Bobby Jindal (R): Taking in more refugees would be "ridiculous"

The Louisiana governor staunchly opposes an increase in the number of refugees the U.S. lets in. "No, the answer is not for America to increase the number of refugees we take in. We are already the most compassionate and generous country in the world and it is not even close,” he said in a statement to The Guardian.

He also lambasted Obama's foreign policy in Syria. “Let’s call this Syrian disaster exactly what it is -- the result of President Obama’s leading from behind strategy -- he drew the red line and then backed down,” Jindal said.

Ted Cruz (R): Taking in refugees "doesn't make sense"

"In terms of settling the migrants, if the ultimate goal is to return them to their homes, which I believe it should be, it doesn't make sense from a logistical or a security standpoint to move large numbers of them to far-off countries like the United States," the Texas senator said in a statement.

He recommended instead that the U.S. focus on working with "regional allies" to bolster international organizations.
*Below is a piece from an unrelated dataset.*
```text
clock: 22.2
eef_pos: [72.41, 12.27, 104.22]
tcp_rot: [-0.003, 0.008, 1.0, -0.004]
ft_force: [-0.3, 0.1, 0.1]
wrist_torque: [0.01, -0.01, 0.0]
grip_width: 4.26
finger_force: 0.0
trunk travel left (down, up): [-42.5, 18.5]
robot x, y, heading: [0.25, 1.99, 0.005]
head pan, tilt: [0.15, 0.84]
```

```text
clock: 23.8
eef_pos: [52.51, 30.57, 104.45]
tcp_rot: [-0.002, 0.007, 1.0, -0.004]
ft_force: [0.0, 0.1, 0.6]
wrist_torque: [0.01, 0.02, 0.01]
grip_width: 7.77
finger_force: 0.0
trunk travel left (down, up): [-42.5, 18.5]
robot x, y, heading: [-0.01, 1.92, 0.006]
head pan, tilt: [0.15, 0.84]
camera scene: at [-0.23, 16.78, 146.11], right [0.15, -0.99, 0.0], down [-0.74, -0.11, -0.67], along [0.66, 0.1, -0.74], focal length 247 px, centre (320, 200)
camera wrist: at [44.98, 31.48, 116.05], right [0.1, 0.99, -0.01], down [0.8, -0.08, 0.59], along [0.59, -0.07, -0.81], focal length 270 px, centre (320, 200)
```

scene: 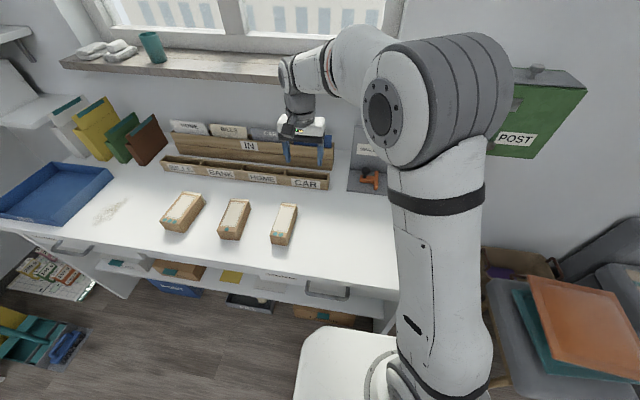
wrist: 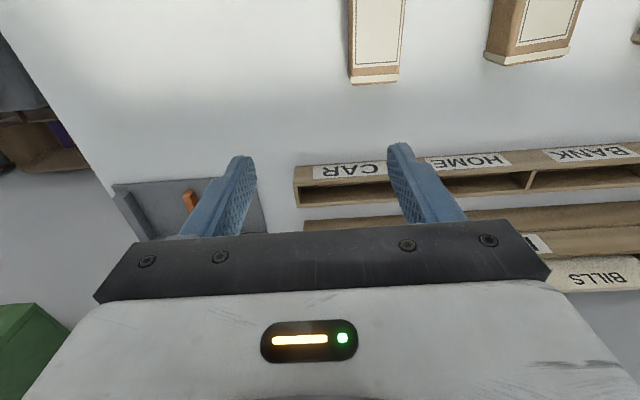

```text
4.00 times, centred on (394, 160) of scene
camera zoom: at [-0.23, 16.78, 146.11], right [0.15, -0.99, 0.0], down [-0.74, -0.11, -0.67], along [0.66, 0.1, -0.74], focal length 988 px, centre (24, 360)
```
He also echoed calls to "address the cause of this crisis."

Ben Carson (R): Refugees are a security risk

The retired neurosurgeon believes that accepting Syrians would place U.S. security at risk.

“Bringing in people from the Middle East right now carries extra danger,” he told ABC. “And we need to be extra cautious. We cannot put our nation at risk because we want to be politically correct.”